TODAY I borrow from the gospel of Mathew which decribes how learned Jews conspired to trap prophet Issa bin Maryam, peace be upon him, to say something that would make him an enemy of Roman colonial masters.
Following a sugar-coated preamble, they asked Jesus if it was lawful to pay census tax to Caesar? That was an unlawful question, given that it is the rulers who made the lax law. Clearly paying taxes was not a popular sport even then.
And the teacher as they called him gave them a legal answer. As long as the picture on the money is of the Roman king, you must pay unto Caesar what belongs to the king, and to God what belongs to God.
Now I know why people in neighbouring Kenya wanted their central bank to print money with pictures of wild animals. Maybe they evade due taxes to government, and they could claim it disappeared to the rightful owners in the wilderness.
In Tanzania, most coins and notes bear the mugshots of former presidents Nyerere, Karume and Mwinyi. Why have Tanzanians resisted to pay taxes for so long? Mwalimu Nyerere had to chastise the government of his successor for not collecting taxes worth billions.
Then government used to collect just 25bn/- per month. At the same time we went to friendly donor governments begging bowl in hand for aid to support basic services. Now JPM government collects 1.2trn/- monthly.
Taxes may be as unavoidable as death but people of all nationalities and income levels are averse to paying, Tanzanians included. You hear of rich individuals and companies investing in tax havens such as the Cayman islands, Bahamas, Switzerland and Malta.
Tax havens offer low taxes on investments, and some charge zero tax on revenue earned abroad. Using legal loopholes in various national legislations, European and American companies (let us called them global because they operate in many countries) end up reducing their tax rates from 35% down to 15% or even lower.
The most valuable company in the world used subsidiaries in the Netherlands, Ireland and Bermuda to reduce its tax burden, and paid just 0.005% tax on its European profits in 2014.
The fight that president John has been waging on Tanzanian traders and companies to give unto Caesar what they legally owe is noble one but an uphill task of gigantic proportions.
Especially that so many resident companies and individuals had made the Tanzanian government their unofficial tax haven. And tax evaders and their helpers from within Caesar’s praetorium will not give up a lifestyle of purple robes and banquet dining without a fight.
I can bet that tax collectors who used to go home every day with loads of cash are still asking creditors to alter their debts from 100 shekels - read millions of shillings - to 50. I can also bet that government only gets 10 shekels and the 40 shekels are lining up connected pockets.
Otherwise revenue collection would have doubled by now.

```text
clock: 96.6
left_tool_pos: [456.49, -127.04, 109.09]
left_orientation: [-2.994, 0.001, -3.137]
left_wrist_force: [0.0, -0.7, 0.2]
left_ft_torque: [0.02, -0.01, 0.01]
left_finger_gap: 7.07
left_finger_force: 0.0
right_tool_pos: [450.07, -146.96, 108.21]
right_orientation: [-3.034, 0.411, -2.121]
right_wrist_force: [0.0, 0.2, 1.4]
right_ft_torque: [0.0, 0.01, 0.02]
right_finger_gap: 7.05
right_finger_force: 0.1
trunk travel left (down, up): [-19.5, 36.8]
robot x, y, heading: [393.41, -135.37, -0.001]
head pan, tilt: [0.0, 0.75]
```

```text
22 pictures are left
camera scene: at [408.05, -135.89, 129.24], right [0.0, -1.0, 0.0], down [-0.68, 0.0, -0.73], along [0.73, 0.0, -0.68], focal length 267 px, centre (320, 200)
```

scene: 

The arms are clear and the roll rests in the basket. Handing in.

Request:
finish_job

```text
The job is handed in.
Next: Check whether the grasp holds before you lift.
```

The problem is not with traders and other taxpayers but with the Mathews and Zacchaeus among us, some of whom may not be directing all their collections into the treasury.
They have not leaned to become farmers and it is unlikely they will learn to beg, having been used to steady untaxed income. It is within his right for president JPM to demand that those who engage in any economic activity pay taxes in accordance with laws and norms.
We do not expect the Zacchaeus among them to repay fourfold what they have swindled but 50% of their wealth should be taken to help improve social services for ordinary Tanzanians. The Pharisees among us will question everything the government and its leaders are trying to do but are they justified?
Let us talk about JPM’s style of leadership that has been branded by some as dictatorial. Let us all agree that Tanzania had reached a stage where anything and everything was okay.
I think some of us believed nothing would change anytime soon. To change a corrupt system in which those with money or position of power can do whatever they want, and an unproductive public workforce that failed dismally to deliver basic services needed a tough, no-nonsense leader. Talking about corruption in public fora, making new rules or issuing new circulars did not work since the time of Mwalimu Nyerere.
Tanzania needed an enforcer, from the very top. Modern day Singapore made tremendous progress because of Lee Kuan Yew and the same can be said of South Korea and General Pak.
They moved their countries from third world to developed world status. Both of these leaders were labelled dictators by the world. Even Britain made significant economic progress during the time of Margret Thatcher, the Iron Lady.
Perhaps those complaining publicly or in chatrooms are doing so not because of the JPM style or substance but the effect it has on their financial and business dealings. How did we get here? By going on the same way we have been doing for the last four decades.
And the same people in decision making positions. It cannot be business as usual. So JPM changed the ministers, provincial and district commissioners, and even some damaging directors who are alive but known as DEDs.
Why should he not appoint people he trusts? It is his prerogative, and he can bring in as many professors as he is comfy with. How do developed democracies do it? When a new president is elected, all political appointees resign their posts to give the new CEO of the land to appoint his own team. From Clinton to Bush and Bush to Obama, that is what happened in America.
Trump has not finished appointing yet, for many positions are still vacant. If we want to build a productive, disciplined and accountable Tanzania we must be willing to make sacrifices. And if we can pay taxes to Caesar, let us also pay tithe for our worship houses.